努めて冷静を装いながら、私は妻の「ふーん」を待った。しかし。

 

「ふーん。でもそのゲームは2012年の7月に発売されてるね」

 

私はギョッとした。

さかな君よりもギョッとした。

 

待ち望んだ「ふーん」の後に、死刑宣告の様な言葉が付属していた。

 

私達の同居が始まったのは2012年の4月からなので、このエロゲに関しては結婚後に購入したということがハッキリしているのだ。

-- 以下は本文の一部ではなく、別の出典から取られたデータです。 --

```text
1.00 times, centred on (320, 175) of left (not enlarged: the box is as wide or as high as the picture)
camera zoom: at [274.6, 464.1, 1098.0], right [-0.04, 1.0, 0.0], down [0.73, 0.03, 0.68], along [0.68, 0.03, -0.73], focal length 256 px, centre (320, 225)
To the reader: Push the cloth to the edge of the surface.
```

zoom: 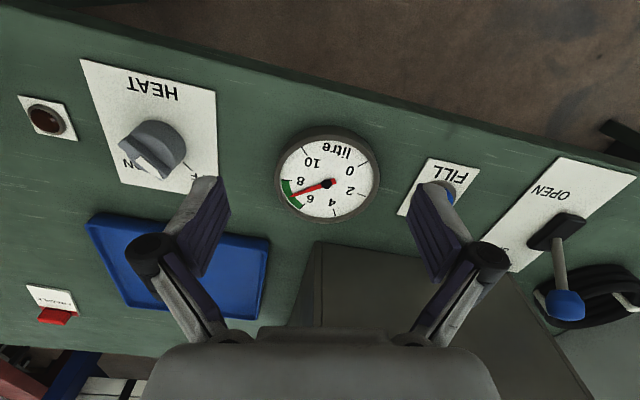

確かにそう言われれば、売場に並ぶパッケージを見て「お、新堂エルじゃん」と即買したものの「そういえば結婚してたわ、ヤベェどこに収納しよう」と迷った記憶がぼんやりと明確に思い出された。

 

今回誤って現住所へ混入してしまったものはもちろん氷山の一角である。

実家には私の部屋がそのまま残っており、両親も特にその部屋をどうこうはしない。

クローゼットの中にある「かなり」妖しい箱には私のコレクションが詰まっている。

薄い本や薄い本、あと薄い本なんかが大量に入っている。

 

しかし、私が声を大にして言いたいのは「この坂津佳奈コレクション、略してサカナクションが私の個人的な欲望のために集められているのではない」ということだ。

 

私は妻に問う。

 

アウターゾーンという漫画を知っているかね?」

 

「もちろんだとも。それが何か?」

 

「ではその第87話『禁書』というストーリーを覚えているかね?」

 

「・・・覚えていない」

 

「そうか、では話はそこからだ。これを見たまえ」

 

私はインターネットでニコニコ動画にアクセスし、件の話を妻に見せた。

 

「こ、これは!?」

 

驚きと衝撃を隠せない妻。

 

「これで私の意図を汲んでくれたかね」

 

~・~・~・~・~・~・~・~・~・~・~

第87話『禁書』

作品や表現物に極端な規制が加えられた、架空の未来が舞台。そこは道徳的な漫画だけが出版を許され、ギャグシーン、お色気シーン、暴力的なシーン、個人の思想が入れられた漫画は悪書とされ、隠し持っているだけで重罪となる世界である。
ある男性イラストレーターは悪書とされる漫画を何冊も隠し持っており、近所の少年にというにそのコレクションや自筆の漫画を見せていた。だがあるとき、少年が内緒で持ち帰った漫画が母親に見つかり、彼は“悪書を所持し他人に公開した容疑”で逮捕され法廷で「汚らわしい書物を見せ、青少年の健全な発育を阻害した」と厳しく糾弾され彼は禁固30年の判決を言い渡され、隠し持っていた漫画はすべて焚書となる。

~・~・~・~・~・~・~・~・~・~・~

 

そう、私は将来起こるであろう書物への過度の検閲と規制を、めっちゃ先まで見通せるこの先見の明にて察知し、来る不幸な未来に生きる青少年たちにこっそりと過去の偉大な作品を残すべくこうしてコレクションしているのだ!

ということを妻に伝えようとした。

 

アウターゾーン・・・素晴らしい!この時代に於いてすでにここまでの話を世に送り出していようとは・・・是非ほかの話も読みたい!」

 

「え、実家にあるけど?」

 

 

 

そういうわけで、興味の矛先がアウターゾーンに向いたため、私はこれ以上の追及を逃れることができたのである。

 

ありがとう光原伸先生。

ありがとうミザリィ。

 

 

 

これから実家という名の漫画喫茶で、近い将来もしかしたら禁書になるかもしれない漫画たちを読み漁ってきます。